Cette tentative de lutte contre ce qui s’apparente à des détournements de fonds publics n’est pas une première. Déjà en novembre 2009, à peine arrivé à la tête de l’État, le président Ali Bongo avait tenté de faire le ménage dans l’administration, en lançant aussi des audits qui avaient abouti à la radiation de plusieurs centaines de fonctionnaires.

À l’époque, l’État ne recensait que 35 000 agents pour une masse salariale de 336 milliards de F CFA. En un peu plus de dix ans, près de 60 000 nouveaux fonctionnaires seraient venus grossir les rangs des administrations.

Pour faire baisser la masse salariale de la fonction publique, d’autres mesures ont été prises ces dernières années, comme un gel des recrutements, des départs à la retraite anticipés (qui ont débuté dès 2016), et même des baisses progressives de salaires pour les agents gagnant plus de 650 000 F CFA mensuels (environ 1 000 euros), ou une réduction de 50 % de la main-d’œuvre non permanente.

Un train de mesures, dont certaines très fortes, qui ne permettront pas d’atteindre le plafond de dépenses établi par la Cemac pour 2021, comme c’était initialement prévu.

« La baisse n’a donc pas été aussi significative qu’attendue, et les économies pas assez fortes », constate, fataliste, l’économiste Mays Mouissi, qui rappelle que les départs anticipés à la retraite coûtent aussi de l’argent à l’État. il est plus difficile aujourd’hui de cumuler un emploi dans le privé et dans le public

Pour Pierre Mintsa, président de la confédération syndicale, la Machette syndicale des travailleurs gabonais vaillants (MSTGV) : « Il faut plus de transparence dans les résultats du recensement de juillet 2018 pour vraiment éliminer tout fonctionnaire fantôme. »

« Depuis le recensement, il est plus difficile de cumuler un emploi dans le privé et dans le public », témoigne un enseignant à Jeune Afrique.

Des agents dénoncent toujours une gestion inefficace de la fonction publique. « Contre toute attente, nous avons continué les recrutements dans les régies financières, qu’il s’agisse de salariés ou de main-d’œuvre non permanente, alors que Libreville aurait dû geler les situations administratives et toutes les embauches dans l’administration publique », explique Sylvain Ombindha Talheywa, secrétaire général de la Fédération des collecteurs des régies financières (Fecorefi), en grève depuis juillet 2020.

Parallèlement, nombreux sont ceux qui pointent du doigt les avantages dont bénéficient toujours certains hauts responsables de l’administration.

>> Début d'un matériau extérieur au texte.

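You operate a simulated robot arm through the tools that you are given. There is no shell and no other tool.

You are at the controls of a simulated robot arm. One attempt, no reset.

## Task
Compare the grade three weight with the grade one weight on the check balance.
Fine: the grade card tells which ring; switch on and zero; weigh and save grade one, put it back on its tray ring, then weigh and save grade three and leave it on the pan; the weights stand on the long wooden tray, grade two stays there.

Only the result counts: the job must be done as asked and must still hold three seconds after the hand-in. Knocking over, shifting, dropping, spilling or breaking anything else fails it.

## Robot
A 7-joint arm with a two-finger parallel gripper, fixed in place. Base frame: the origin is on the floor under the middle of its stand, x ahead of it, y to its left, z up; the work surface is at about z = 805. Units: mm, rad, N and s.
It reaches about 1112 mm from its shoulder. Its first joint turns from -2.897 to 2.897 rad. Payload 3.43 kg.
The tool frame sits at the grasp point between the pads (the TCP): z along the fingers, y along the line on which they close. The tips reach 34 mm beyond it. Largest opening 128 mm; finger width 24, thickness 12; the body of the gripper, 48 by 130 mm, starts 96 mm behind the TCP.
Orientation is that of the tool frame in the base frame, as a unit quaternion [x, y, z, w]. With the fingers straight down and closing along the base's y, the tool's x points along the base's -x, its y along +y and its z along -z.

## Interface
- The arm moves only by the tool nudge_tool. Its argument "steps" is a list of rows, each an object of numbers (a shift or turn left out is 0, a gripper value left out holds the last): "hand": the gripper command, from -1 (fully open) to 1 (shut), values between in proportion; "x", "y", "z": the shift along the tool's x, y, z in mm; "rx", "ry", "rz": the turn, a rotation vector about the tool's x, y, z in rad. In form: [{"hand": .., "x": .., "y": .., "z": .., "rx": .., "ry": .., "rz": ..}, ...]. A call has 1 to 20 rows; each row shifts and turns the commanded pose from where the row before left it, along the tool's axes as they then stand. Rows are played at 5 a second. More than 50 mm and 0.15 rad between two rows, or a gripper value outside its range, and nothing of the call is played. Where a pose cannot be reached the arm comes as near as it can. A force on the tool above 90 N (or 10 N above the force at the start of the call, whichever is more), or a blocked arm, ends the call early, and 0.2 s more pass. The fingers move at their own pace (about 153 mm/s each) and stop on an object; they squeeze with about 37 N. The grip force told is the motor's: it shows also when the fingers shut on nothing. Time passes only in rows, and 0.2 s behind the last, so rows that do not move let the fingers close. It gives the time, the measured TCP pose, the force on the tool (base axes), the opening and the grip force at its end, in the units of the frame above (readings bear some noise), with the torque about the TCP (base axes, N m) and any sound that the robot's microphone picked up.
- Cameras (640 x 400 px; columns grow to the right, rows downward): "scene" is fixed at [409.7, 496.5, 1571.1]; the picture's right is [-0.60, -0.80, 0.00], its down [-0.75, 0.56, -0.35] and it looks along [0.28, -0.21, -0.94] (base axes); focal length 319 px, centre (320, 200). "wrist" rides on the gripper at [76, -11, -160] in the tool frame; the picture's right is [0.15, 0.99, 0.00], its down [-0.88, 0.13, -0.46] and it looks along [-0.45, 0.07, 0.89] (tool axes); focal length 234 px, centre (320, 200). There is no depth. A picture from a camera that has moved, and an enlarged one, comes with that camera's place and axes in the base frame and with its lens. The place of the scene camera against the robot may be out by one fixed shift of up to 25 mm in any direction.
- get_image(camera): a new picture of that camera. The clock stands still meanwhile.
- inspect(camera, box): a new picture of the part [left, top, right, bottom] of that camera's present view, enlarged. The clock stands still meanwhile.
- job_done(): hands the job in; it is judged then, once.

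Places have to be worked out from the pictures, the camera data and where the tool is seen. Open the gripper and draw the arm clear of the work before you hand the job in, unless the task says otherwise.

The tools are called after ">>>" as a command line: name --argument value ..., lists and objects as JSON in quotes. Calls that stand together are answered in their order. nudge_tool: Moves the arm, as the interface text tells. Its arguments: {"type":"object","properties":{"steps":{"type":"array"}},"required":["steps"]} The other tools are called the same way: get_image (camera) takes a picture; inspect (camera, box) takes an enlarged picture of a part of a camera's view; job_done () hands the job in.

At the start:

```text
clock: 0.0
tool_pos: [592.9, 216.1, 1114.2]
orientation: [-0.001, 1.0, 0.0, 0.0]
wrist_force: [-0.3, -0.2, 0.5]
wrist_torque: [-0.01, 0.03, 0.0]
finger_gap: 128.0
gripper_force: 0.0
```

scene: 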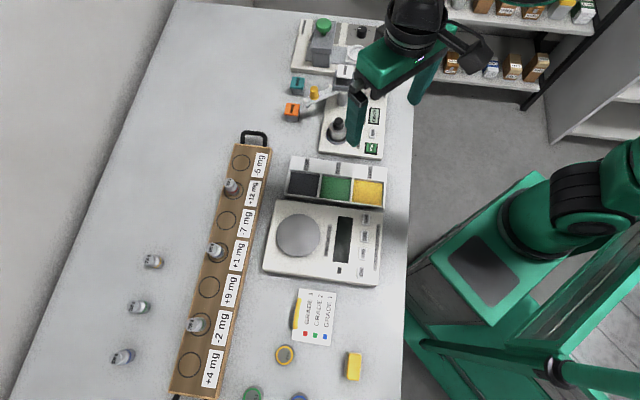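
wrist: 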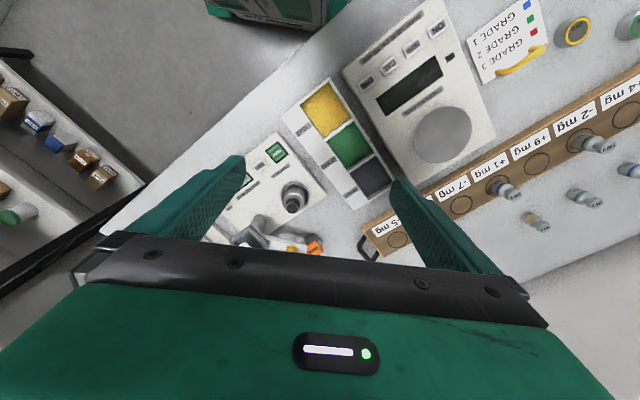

Au début de 2020, Mays Mouissi rappelait par exemple que « le rapport d’exécution budgétaire du 3e trimestre de 2019 “autorisait” le ministre de l’Économie et des Finances à équiper son cabinet de véhicules pour un montant total de 2,1 milliards F CFA ». Des dépenses que cet expert estime superflues en cette période de crise.

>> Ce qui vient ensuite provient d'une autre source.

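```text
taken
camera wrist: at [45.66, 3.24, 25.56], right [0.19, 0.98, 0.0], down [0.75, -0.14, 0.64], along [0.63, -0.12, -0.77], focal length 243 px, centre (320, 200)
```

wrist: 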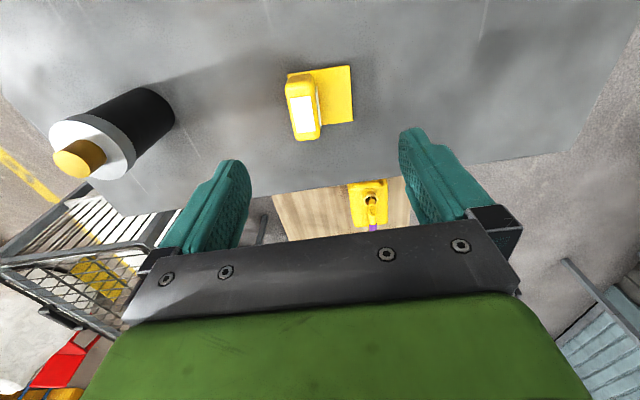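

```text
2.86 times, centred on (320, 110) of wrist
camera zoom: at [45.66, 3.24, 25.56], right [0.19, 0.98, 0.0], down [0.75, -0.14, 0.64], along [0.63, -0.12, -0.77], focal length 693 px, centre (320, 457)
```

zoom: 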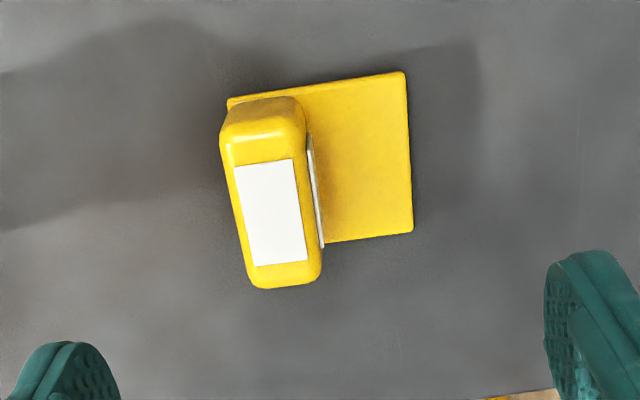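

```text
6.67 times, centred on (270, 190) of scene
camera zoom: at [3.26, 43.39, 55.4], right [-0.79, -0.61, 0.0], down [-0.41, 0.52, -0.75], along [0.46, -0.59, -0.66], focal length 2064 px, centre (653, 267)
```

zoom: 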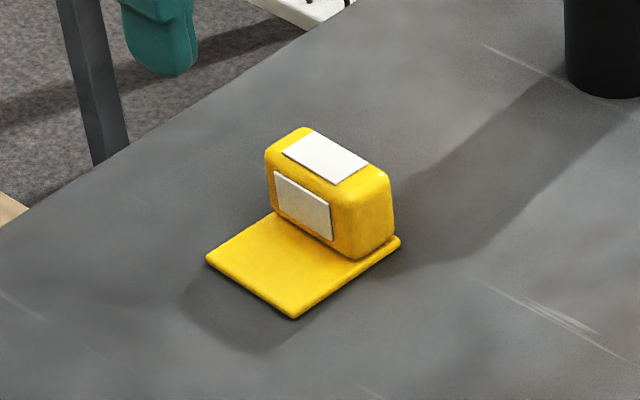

Enfin, de nombreux fonctionnaires se plaignent en parallèle du non-paiement des rappels et arriérés de salaire, de l’absence de textes d’intégration, du manque de titularisation ou d’avancement après un stage. « On me doit plus de 4 millions de F CFA, soit plusieurs mois de salaire, montant non versé quand j’ai changé d’indice, et je n’ai pas eu d’avancement avec l’ancienneté », témoigne un professeur de lycée à Jeune Afrique.

« De même, de nombreux retraités de la fonction publique connaissent d’importants problèmes d’argent du fait des difficultés à percevoir leurs pensions », ont constaté les participants au forum sur la fonction publique organisé en 2020.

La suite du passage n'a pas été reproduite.